▶ [STATED PROBLEM]:
Please repeat all of the listing exactly. Give them as a JSON list of strings, one for each line, with blank lines left out.

▶ [RAW DATA]:
════════════════════
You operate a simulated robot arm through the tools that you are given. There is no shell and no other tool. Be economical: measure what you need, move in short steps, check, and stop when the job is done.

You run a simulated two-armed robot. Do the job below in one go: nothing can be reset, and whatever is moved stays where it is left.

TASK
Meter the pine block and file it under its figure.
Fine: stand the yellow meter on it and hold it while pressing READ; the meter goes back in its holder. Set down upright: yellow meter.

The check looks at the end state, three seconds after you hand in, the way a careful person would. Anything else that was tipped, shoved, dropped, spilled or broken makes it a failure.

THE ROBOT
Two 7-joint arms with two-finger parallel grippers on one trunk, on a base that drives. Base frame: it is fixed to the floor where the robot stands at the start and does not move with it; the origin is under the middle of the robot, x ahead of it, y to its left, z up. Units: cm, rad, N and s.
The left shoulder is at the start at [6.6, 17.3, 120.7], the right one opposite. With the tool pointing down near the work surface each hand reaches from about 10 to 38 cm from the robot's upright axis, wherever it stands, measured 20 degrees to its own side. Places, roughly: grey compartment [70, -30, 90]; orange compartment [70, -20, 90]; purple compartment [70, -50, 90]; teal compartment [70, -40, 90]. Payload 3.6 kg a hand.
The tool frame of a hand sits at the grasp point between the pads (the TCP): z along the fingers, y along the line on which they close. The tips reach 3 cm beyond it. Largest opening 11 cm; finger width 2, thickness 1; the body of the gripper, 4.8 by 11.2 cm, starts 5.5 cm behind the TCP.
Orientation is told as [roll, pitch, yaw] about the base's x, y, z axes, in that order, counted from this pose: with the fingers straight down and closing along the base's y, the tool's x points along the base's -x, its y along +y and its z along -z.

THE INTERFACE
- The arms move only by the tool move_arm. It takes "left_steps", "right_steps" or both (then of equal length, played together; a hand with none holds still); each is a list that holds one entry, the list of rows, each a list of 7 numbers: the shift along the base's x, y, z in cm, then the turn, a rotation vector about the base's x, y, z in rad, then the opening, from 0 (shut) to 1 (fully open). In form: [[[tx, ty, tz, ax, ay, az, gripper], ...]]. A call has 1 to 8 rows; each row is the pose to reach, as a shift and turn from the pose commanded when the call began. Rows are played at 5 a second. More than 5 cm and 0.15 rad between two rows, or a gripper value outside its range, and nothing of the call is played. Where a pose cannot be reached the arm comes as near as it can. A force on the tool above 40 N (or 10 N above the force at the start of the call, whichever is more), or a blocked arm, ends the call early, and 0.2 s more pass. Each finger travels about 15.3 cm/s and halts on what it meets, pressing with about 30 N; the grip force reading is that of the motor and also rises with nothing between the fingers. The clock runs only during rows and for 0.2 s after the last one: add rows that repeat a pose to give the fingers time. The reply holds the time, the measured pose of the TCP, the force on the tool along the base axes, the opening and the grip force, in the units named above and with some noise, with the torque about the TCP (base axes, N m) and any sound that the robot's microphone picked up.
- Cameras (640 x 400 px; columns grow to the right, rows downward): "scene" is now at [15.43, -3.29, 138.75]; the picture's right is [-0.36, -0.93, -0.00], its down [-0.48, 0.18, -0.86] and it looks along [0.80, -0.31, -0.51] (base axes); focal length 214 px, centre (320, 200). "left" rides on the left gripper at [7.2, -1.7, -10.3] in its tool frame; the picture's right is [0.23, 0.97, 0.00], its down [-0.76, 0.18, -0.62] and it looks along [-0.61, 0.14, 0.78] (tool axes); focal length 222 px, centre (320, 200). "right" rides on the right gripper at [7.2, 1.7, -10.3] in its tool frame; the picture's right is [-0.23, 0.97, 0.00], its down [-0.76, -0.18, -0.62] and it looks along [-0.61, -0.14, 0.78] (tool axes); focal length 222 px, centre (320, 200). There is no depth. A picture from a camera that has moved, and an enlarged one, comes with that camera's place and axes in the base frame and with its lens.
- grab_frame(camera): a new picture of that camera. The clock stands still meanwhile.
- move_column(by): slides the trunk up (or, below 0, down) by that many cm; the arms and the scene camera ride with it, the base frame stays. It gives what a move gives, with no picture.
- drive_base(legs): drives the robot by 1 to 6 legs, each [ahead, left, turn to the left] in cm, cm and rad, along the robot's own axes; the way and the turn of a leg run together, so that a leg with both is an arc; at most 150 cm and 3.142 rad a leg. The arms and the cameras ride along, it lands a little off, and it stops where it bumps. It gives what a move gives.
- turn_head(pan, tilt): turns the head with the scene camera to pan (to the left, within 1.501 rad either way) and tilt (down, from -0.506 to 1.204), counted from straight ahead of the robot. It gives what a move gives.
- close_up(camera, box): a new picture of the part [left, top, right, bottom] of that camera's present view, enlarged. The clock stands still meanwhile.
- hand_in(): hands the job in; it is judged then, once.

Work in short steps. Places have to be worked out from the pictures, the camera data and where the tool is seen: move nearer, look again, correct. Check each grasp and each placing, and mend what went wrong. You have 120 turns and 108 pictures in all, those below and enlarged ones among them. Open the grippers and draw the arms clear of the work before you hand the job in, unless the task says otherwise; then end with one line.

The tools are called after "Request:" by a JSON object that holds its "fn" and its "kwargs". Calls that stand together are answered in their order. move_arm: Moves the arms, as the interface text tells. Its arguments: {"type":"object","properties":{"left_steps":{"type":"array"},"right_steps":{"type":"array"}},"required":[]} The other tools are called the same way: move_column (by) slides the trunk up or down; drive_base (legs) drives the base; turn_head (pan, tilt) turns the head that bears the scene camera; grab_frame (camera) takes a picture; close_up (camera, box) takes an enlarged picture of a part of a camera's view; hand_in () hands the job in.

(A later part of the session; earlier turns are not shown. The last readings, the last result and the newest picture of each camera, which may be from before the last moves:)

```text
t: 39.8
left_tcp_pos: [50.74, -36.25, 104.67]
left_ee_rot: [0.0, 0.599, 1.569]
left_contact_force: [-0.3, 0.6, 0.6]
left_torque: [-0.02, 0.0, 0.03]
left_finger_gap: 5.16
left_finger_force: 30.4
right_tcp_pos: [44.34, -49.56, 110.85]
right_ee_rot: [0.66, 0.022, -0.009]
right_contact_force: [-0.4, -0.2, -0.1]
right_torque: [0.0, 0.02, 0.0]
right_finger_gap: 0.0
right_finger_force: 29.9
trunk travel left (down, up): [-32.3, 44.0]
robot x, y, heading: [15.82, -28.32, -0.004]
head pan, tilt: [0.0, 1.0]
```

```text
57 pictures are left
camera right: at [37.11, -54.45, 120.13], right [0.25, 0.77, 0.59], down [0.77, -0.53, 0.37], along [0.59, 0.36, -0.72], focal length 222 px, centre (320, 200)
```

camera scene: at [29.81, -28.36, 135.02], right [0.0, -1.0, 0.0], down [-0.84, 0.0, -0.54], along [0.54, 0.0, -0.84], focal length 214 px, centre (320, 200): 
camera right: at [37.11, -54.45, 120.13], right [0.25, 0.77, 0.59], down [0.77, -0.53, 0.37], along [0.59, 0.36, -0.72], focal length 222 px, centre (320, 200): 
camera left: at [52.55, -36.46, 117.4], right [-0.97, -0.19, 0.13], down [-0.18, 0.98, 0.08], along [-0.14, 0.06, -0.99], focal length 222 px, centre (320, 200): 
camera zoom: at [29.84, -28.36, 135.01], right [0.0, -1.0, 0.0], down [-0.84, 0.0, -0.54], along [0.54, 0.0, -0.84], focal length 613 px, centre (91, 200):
════════════════════
▶ [FINAL ANSWER]:
[
  "You operate a simulated robot arm through the tools that you are given. There is no shell and no other tool. Be economical: measure what you need, move in short steps, check, and stop when the job is done.",
  "You run a simulated two-armed robot. Do the job below in one go: nothing can be reset, and whatever is moved stays where it is left.",
  "TASK",
  "Meter the pine block and file it under its figure.",
  "Fine: stand the yellow meter on it and hold it while pressing READ; the meter goes back in its holder. Set down upright: yellow meter.",
  "The check looks at the end state, three seconds after you hand in, the way a careful person would. Anything else that was tipped, shoved, dropped, spilled or broken makes it a failure.",
  "THE ROBOT",
  "Two 7-joint arms with two-finger parallel grippers on one trunk, on a base that drives. Base frame: it is fixed to the floor where the robot stands at the start and does not move with it; the origin is under the middle of the robot, x ahead of it, y to its left, z up. Units: cm, rad, N and s.",
  "The left shoulder is at the start at [6.6, 17.3, 120.7], the right one opposite. With the tool pointing down near the work surface each hand reaches from about 10 to 38 cm from the robot's upright axis, wherever it stands, measured 20 degrees to its own side. Places, roughly: grey compartment [70, -30, 90]; orange compartment [70, -20, 90]; purple compartment [70, -50, 90]; teal compartment [70, -40, 90]. Payload 3.6 kg a hand.",
  "The tool frame of a hand sits at the grasp point between the pads (the TCP): z along the fingers, y along the line on which they close. The tips reach 3 cm beyond it. Largest opening 11 cm; finger width 2, thickness 1; the body of the gripper, 4.8 by 11.2 cm, starts 5.5 cm behind the TCP.",
  "Orientation is told as [roll, pitch, yaw] about the base's x, y, z axes, in that order, counted from this pose: with the fingers straight down and closing along the base's y, the tool's x points along the base's -x, its y along +y and its z along -z.",
  "THE INTERFACE",
  "- The arms move only by the tool move_arm. It takes \"left_steps\", \"right_steps\" or both (then of equal length, played together; a hand with none holds still); each is a list that holds one entry, the list of rows, each a list of 7 numbers: the shift along the base's x, y, z in cm, then the turn, a rotation vector about the base's x, y, z in rad, then the opening, from 0 (shut) to 1 (fully open). In form: [[[tx, ty, tz, ax, ay, az, gripper], ...]]. A call has 1 to 8 rows; each row is the pose to reach, as a shift and turn from the pose commanded when the call began. Rows are played at 5 a second. More than 5 cm and 0.15 rad between two rows, or a gripper value outside its range, and nothing of the call is played. Where a pose cannot be reached the arm comes as near as it can. A force on the tool above 40 N (or 10 N above the force at the start of the call, whichever is more), or a blocked arm, ends the call early, and 0.2 s more pass. Each finger travels about 15.3 cm/s and halts on what it meets, pressing with about 30 N; the grip force reading is that of the motor and also rises with nothing between the fingers. The clock runs only during rows and for 0.2 s after the last one: add rows that repeat a pose to give the fingers time. The reply holds the time, the measured pose of the TCP, the force on the tool along the base axes, the opening and the grip force, in the units named above and with some noise, with the torque about the TCP (base axes, N m) and any sound that the robot's microphone picked up.",
  "- Cameras (640 x 400 px; columns grow to the right, rows downward): \"scene\" is now at [15.43, -3.29, 138.75]; the picture's right is [-0.36, -0.93, -0.00], its down [-0.48, 0.18, -0.86] and it looks along [0.80, -0.31, -0.51] (base axes); focal length 214 px, centre (320, 200). \"left\" rides on the left gripper at [7.2, -1.7, -10.3] in its tool frame; the picture's right is [0.23, 0.97, 0.00], its down [-0.76, 0.18, -0.62] and it looks along [-0.61, 0.14, 0.78] (tool axes); focal length 222 px, centre (320, 200). \"right\" rides on the right gripper at [7.2, 1.7, -10.3] in its tool frame; the picture's right is [-0.23, 0.97, 0.00], its down [-0.76, -0.18, -0.62] and it looks along [-0.61, -0.14, 0.78] (tool axes); focal length 222 px, centre (320, 200). There is no depth. A picture from a camera that has moved, and an enlarged one, comes with that camera's place and axes in the base frame and with its lens.",
  "- grab_frame(camera): a new picture of that camera. The clock stands still meanwhile.",
  "- move_column(by): slides the trunk up (or, below 0, down) by that many cm; the arms and the scene camera ride with it, the base frame stays. It gives what a move gives, with no picture.",
  "- drive_base(legs): drives the robot by 1 to 6 legs, each [ahead, left, turn to the left] in cm, cm and rad, along the robot's own axes; the way and the turn of a leg run together, so that a leg with both is an arc; at most 150 cm and 3.142 rad a leg. The arms and the cameras ride along, it lands a little off, and it stops where it bumps. It gives what a move gives.",
  "- turn_head(pan, tilt): turns the head with the scene camera to pan (to the left, within 1.501 rad either way) and tilt (down, from -0.506 to 1.204), counted from straight ahead of the robot. It gives what a move gives.",
  "- close_up(camera, box): a new picture of the part [left, top, right, bottom] of that camera's present view, enlarged. The clock stands still meanwhile.",
  "- hand_in(): hands the job in; it is judged then, once.",
  "Work in short steps. Places have to be worked out from the pictures, the camera data and where the tool is seen: move nearer, look again, correct. Check each grasp and each placing, and mend what went wrong. You have 120 turns and 108 pictures in all, those below and enlarged ones among them. Open the grippers and draw the arms clear of the work before you hand the job in, unless the task says otherwise; then end with one line.",
  "The tools are called after \"Request:\" by a JSON object that holds its \"fn\" and its \"kwargs\". Calls that stand together are answered in their order. move_arm: Moves the arms, as the interface text tells. Its arguments: {\"type\":\"object\",\"properties\":{\"left_steps\":{\"type\":\"array\"},\"right_steps\":{\"type\":\"array\"}},\"required\":[]} The other tools are called the same way: move_column (by) slides the trunk up or down; drive_base (legs) drives the base; turn_head (pan, tilt) turns the head that bears the scene camera; grab_frame (camera) takes a picture; close_up (camera, box) takes an enlarged picture of a part of a camera's view; hand_in () hands the job in.",
  "(A later part of the session; earlier turns are not shown. The last readings, the last result and the newest picture of each camera, which may be from before the last moves:)",
  "```text",
  "t: 39.8",
  "left_tcp_pos: [50.74, -36.25, 104.67]",
  "left_ee_rot: [0.0, 0.599, 1.569]",
  "left_contact_force: [-0.3, 0.6, 0.6]",
  "left_torque: [-0.02, 0.0, 0.03]",
  "left_finger_gap: 5.16",
  "left_finger_force: 30.4",
  "right_tcp_pos: [44.34, -49.56, 110.85]",
  "right_ee_rot: [0.66, 0.022, -0.009]",
  "right_contact_force: [-0.4, -0.2, -0.1]",
  "right_torque: [0.0, 0.02, 0.0]",
  "right_finger_gap: 0.0",
  "right_finger_force: 29.9",
  "trunk travel left (down, up): [-32.3, 44.0]",
  "robot x, y, heading: [15.82, -28.32, -0.004]",
  "head pan, tilt: [0.0, 1.0]",
  "```",
  "```text",
  "57 pictures are left",
  "camera right: at [37.11, -54.45, 120.13], right [0.25, 0.77, 0.59], down [0.77, -0.53, 0.37], along [0.59, 0.36, -0.72], focal length 222 px, centre (320, 200)",
  "```",
  "camera scene: at [29.81, -28.36, 135.02], right [0.0, -1.0, 0.0], down [-0.84, 0.0, -0.54], along [0.54, 0.0, -0.84], focal length 214 px, centre (320, 200): ",
  "camera right: at [37.11, -54.45, 120.13], right [0.25, 0.77, 0.59], down [0.77, -0.53, 0.37], along [0.59, 0.36, -0.72], focal length 222 px, centre (320, 200): ",
  "camera left: at [52.55, -36.46, 117.4], right [-0.97, -0.19, 0.13], down [-0.18, 0.98, 0.08], along [-0.14, 0.06, -0.99], focal length 222 px, centre (320, 200): ",
  "camera zoom: at [29.84, -28.36, 135.01], right [0.0, -1.0, 0.0], down [-0.84, 0.0, -0.54], along [0.54, 0.0, -0.84], focal length 613 px, centre (91, 200):"
]